La llegada de Segey a los talleres de la empresa Ishtar, encargada de la construcción de las torres del templo más emblemático de la ciudad, desconcertó a todos. “Era un personaje muy particular. Primero, tomaba mucho alcohol desde la mañana o llegaba ya alcoholizado. Era muy bajito, tenía el pelo corte taza, bigotes, anteojos y usaba una ropa muy particular. En pleno verano, venía con camisa, polera de nylon y blazer de invierno”, comenta Mariano Rómulo.

Nada de eso pareció importarles a los responsables de esa empresa, dado que Segey se quedó trabajando allí hasta el final de la obra. Primero en el taller de ornamentos, donde se fabricaron más de 4 mil molduras, entre las que se destacan las famosas gárgolas; y luego en el taller de escultura.

“Para hacer los ornamentos trabajamos más o menos dos años, en el 98 y en el 99. Y cuando estábamos llegando al final, la Fundación Catedral decidió también hacer las esculturas.

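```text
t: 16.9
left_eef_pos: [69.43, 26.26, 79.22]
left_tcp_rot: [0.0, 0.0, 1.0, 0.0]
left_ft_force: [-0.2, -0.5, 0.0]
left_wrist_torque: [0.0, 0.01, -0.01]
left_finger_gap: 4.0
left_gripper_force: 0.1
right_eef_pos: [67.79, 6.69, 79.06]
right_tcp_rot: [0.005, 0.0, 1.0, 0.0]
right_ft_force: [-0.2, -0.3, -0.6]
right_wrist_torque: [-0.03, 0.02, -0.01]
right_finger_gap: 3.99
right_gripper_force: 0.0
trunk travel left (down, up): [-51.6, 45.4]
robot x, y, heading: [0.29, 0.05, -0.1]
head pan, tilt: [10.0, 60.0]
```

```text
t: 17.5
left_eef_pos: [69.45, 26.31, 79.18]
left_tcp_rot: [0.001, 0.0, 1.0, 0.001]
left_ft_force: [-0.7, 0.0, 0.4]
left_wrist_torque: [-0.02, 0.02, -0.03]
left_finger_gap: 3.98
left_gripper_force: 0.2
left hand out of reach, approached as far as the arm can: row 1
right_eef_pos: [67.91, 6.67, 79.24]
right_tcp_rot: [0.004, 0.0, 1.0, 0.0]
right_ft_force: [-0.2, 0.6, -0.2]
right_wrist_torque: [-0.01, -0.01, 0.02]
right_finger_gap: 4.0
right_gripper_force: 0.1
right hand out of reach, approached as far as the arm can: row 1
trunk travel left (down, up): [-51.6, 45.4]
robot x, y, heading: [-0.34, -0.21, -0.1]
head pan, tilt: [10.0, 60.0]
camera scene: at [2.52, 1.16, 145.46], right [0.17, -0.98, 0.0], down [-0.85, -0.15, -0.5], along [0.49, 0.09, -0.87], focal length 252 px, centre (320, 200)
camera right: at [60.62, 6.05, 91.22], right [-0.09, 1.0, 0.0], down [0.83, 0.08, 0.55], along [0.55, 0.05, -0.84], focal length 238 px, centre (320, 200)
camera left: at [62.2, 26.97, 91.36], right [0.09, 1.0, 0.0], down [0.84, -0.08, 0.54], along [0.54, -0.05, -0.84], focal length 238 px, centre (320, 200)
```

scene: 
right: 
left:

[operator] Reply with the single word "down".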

El problema era que faltaban tres meses para la inauguración y había que hacer 57 esculturas de 3 metros, en promedio, cada una”, cuenta Mariano Rómulo, quien debió asumir la dirección de esos trabajos y recuerda los problemas que tuvo con Segey porque éste no respetaba los bocetos originales de esas estatuas, diseñadas por el reconocido escultor Gabriel Cercato.

En ese tiempo, la vida de Segey transcurría entre el taller que funcionaba detrás de las oficinas de la empresa Ishtar, en calle 1, enfrente del Colegio Nacional, y un departamento abarrotado de inmigrantes. “Él vivía en un departamento muy grande que era propiedad de la empresa. Habían armado una suerte de barraca con colchones en el piso y estaba la gente ahí, medio hacinada. En el momento que yo conocí ese lugar había como 20 albañiles bolivianos y unos cuantos rusos viviendo ahí”, recuerda Rómulo.

Finalmente, el día 19 de noviembre de 1999 quedaron oficialmente inauguradas las nuevas torres de la catedral de La Plata. El diario La Nación lo relataba de esta manera: “Con un impactante espectáculo de luz y sonido se presentó anoche al público la nueva cara de la catedral de La Plata (...) La restauración de la iglesia y la construcción de dos monumentales torres que coronan la obra era un sueño largamente postergado para los platenses. La catedral —cuyo proyecto original correspondió al ingeniero Pedro Benoit— estaba inconclusa desde hacía más de un siglo”.

El “sueño largamente postergado para los platenses” se hacía realidad y allí estaba Segey, señalado, tiempo después por los medios locales, como “el artista que esculpió las gárgolas”. En esas notas, no sólo se le atribuía este mérito, sino también un itinerario cosmopolita —Rusia, Afganistán, Marruecos, Europa— que lo ubicaban en situaciones dignas de una ficción —campos de concentración, guerras, palacios y reyes—


Segey en el taller de la Catedral, con las gárgolas.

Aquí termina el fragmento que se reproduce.